MPI have beaten a hasty retreat from the proposals shown in the map and now are proposing extending the time period for the existing CAN by another 6 months from the expiry date of 30 September with a couple of ammendments.

They will change the "no lifting your anchor" to a straight "no anchoring" in the closed areas (Tryphena, Whangaparapara, Blind Bay) and change the "No Fishing" to allow fishing FROM SHORE ONLY.

They will strengthen the public awareness campaign and increase on water compliance.

They continue to look at research on both eradication and what the actual longer term impact of the infestation is.

Their own technical advisory group have told them it is not possible to eradicate it at this time as there are no methods available that can be used with the scale of the current infestation already.

They tried killing areas with salt applied at 50Kg per square metre then covering the area with a blanket and this was successful at killing the area covered but, it killed everything else as well. The area of investation in Blind Bay alone is already too large for it to be economically feasible of even practical to use this method anyway, apart from the dire effects on the rest of the ecology!

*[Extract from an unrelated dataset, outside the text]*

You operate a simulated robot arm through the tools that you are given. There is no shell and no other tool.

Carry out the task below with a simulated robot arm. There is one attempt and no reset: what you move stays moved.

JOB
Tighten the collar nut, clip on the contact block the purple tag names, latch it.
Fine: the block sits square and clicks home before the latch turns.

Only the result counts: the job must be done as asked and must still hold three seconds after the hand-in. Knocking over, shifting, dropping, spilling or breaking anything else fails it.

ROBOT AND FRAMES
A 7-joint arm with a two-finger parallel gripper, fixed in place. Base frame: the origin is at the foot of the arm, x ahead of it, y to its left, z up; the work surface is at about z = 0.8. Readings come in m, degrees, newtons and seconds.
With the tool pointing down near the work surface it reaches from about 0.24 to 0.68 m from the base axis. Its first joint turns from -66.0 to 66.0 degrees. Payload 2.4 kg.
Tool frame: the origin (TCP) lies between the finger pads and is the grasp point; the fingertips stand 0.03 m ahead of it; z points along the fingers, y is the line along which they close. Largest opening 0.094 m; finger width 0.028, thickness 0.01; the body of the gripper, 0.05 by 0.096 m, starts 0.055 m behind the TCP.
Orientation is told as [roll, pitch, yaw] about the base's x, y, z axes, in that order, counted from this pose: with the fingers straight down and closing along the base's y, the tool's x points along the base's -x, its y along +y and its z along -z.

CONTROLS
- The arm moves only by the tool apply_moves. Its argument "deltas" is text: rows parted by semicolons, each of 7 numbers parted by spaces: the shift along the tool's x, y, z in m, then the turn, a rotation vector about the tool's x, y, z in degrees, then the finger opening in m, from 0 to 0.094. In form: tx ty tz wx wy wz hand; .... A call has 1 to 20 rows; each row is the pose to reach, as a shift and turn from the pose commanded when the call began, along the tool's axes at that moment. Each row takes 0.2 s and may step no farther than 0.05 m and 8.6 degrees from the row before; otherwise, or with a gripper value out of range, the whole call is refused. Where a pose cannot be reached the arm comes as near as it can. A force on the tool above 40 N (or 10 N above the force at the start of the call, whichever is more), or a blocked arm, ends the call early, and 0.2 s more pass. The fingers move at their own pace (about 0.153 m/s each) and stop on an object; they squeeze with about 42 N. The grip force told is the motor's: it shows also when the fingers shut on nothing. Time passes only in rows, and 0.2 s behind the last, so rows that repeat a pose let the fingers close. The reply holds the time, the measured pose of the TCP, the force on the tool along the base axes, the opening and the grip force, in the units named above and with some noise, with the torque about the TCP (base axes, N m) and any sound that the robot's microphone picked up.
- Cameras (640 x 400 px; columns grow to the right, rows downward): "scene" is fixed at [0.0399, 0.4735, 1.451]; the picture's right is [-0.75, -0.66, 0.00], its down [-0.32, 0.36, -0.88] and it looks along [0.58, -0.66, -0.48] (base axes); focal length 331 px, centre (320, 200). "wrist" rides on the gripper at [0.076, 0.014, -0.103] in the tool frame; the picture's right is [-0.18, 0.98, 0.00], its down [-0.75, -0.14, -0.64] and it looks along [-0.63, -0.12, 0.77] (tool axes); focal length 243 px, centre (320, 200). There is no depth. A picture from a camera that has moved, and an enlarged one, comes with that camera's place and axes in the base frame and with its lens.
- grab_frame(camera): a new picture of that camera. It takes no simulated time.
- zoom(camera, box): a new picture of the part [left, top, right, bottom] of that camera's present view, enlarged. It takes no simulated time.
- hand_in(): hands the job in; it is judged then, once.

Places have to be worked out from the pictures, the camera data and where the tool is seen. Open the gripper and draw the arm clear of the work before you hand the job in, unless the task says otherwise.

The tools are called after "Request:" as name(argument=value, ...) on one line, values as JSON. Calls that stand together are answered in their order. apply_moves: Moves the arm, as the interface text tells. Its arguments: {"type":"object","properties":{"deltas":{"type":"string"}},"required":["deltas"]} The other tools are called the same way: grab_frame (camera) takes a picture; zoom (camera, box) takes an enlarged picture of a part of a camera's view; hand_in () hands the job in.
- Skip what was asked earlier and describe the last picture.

 I won't comment on the issues raised by the local attendees at the meeting as I couldn't hear them properly so it would be a disservice to even provide a summary of the answers I could hear. My overall impression was that there was a lot of dissatisfaction with continuing the existing closure at all.

Overall, they have no usable method of control or eradication, but still want to remain in a holding pattern for another 6 months, I suspect we will see them back with a better backed closure of a larger area in another 6 months!

This attempted extension of the area was based on detection of smaller areas of Caulerpa at 4 locations outside the existing closed areas, 2 of them fairly close to the existing areas and 2 further north on the coast but south of Bowling Alley bay. I heard nothing in the presentation about attempting to eradicate these smaller infestations.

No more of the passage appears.